**** Extracted text ****

The President's a chimp? How frightfully decent of you to say so

The Sydney Morning Herald's genial-1970's-comedian-turned-bitter-partisan-hack Mike Carlton tried to analyse why Labour's Julia Gillard got nowhere with her leadership ambitions:
To complete her eclipse, we were reminded again and again that Ms Gillard is in fact female, a left-winger, red-haired, unmarried and childless, and therefore, no doubt, subject to all sorts of dizzy hormonal impulses.
I think the "left-winger" bit was enough to ensure the lack of support, Mike. ("We were constantly reminded that Mr Smith was red-haired, unmarried, childless, and an animal-strangler, as though his hair colour had anything to do with the position of Head of the Committee Against Animal Cruelty").

Mike's ego forces him to inform us that his previous article has been discussed by left-wing bloggers. Bloggers, eh? Ignorant nuisances when they're right-wing, but Mike's tingling with excitement when they're lefty:

Last week's column about the vile George Bush and his equally vile inaugural extravaganza was picked up by a slew of American bloggers on the internet, zooming around cyberspace and provoking a truly astonishing response.
In that column, Mike frothed at the mouth over the $40 million cost of the inauguration. I don't suppose he would have baulked at Clinton spending that much - but maybe he's fallen for this month's "plastic turkey" myth, that it was the most expensive inauguration ever (debunked by Scott Burgess at The Daily Ablution here and here).

****

**Exercise brief**
Give the stretch of the extracted text that starts with "Last week's column" and ends with "here and here).", unchanged.

**** Information supplied ****

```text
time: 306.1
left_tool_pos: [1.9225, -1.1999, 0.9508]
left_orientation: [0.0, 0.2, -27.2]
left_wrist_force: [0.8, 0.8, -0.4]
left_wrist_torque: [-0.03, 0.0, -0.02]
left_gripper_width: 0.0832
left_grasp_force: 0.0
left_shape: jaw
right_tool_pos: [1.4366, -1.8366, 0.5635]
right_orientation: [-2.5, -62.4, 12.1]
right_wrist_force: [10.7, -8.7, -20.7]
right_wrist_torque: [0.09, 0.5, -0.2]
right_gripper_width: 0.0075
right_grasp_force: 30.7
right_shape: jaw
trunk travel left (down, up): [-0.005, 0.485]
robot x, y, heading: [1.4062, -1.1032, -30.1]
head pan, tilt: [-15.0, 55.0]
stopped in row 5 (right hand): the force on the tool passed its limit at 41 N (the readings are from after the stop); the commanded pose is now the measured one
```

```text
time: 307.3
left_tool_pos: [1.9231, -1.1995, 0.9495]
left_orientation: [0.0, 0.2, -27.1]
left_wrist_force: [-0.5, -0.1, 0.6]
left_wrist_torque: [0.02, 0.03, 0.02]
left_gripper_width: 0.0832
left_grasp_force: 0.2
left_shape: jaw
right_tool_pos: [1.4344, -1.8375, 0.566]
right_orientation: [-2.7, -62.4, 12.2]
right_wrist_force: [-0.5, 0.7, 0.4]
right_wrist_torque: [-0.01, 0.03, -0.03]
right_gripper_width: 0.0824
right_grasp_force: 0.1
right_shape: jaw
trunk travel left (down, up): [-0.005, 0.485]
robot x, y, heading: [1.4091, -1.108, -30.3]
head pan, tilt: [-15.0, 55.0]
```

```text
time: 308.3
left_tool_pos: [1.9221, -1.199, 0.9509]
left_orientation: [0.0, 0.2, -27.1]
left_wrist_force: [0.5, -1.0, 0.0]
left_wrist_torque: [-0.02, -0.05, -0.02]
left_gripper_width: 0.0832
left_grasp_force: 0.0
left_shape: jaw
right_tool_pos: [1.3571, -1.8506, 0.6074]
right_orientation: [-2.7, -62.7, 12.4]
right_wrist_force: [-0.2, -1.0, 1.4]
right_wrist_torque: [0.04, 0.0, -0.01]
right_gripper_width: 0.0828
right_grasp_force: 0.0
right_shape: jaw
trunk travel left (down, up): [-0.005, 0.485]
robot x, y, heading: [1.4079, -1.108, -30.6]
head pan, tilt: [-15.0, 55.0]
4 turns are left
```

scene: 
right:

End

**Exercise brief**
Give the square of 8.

****

**Solution to this task**
Last week's column about the vile George Bush and his equally vile inaugural extravaganza was picked up by a slew of American bloggers on the internet, zooming around cyberspace and provoking a truly astonishing response.
In that column, Mike frothed at the mouth over the $40 million cost of the inauguration. I don't suppose he would have baulked at Clinton spending that much - but maybe he's fallen for this month's "plastic turkey" myth, that it was the most expensive inauguration ever (debunked by Scott Burgess at The Daily Ablution here and here).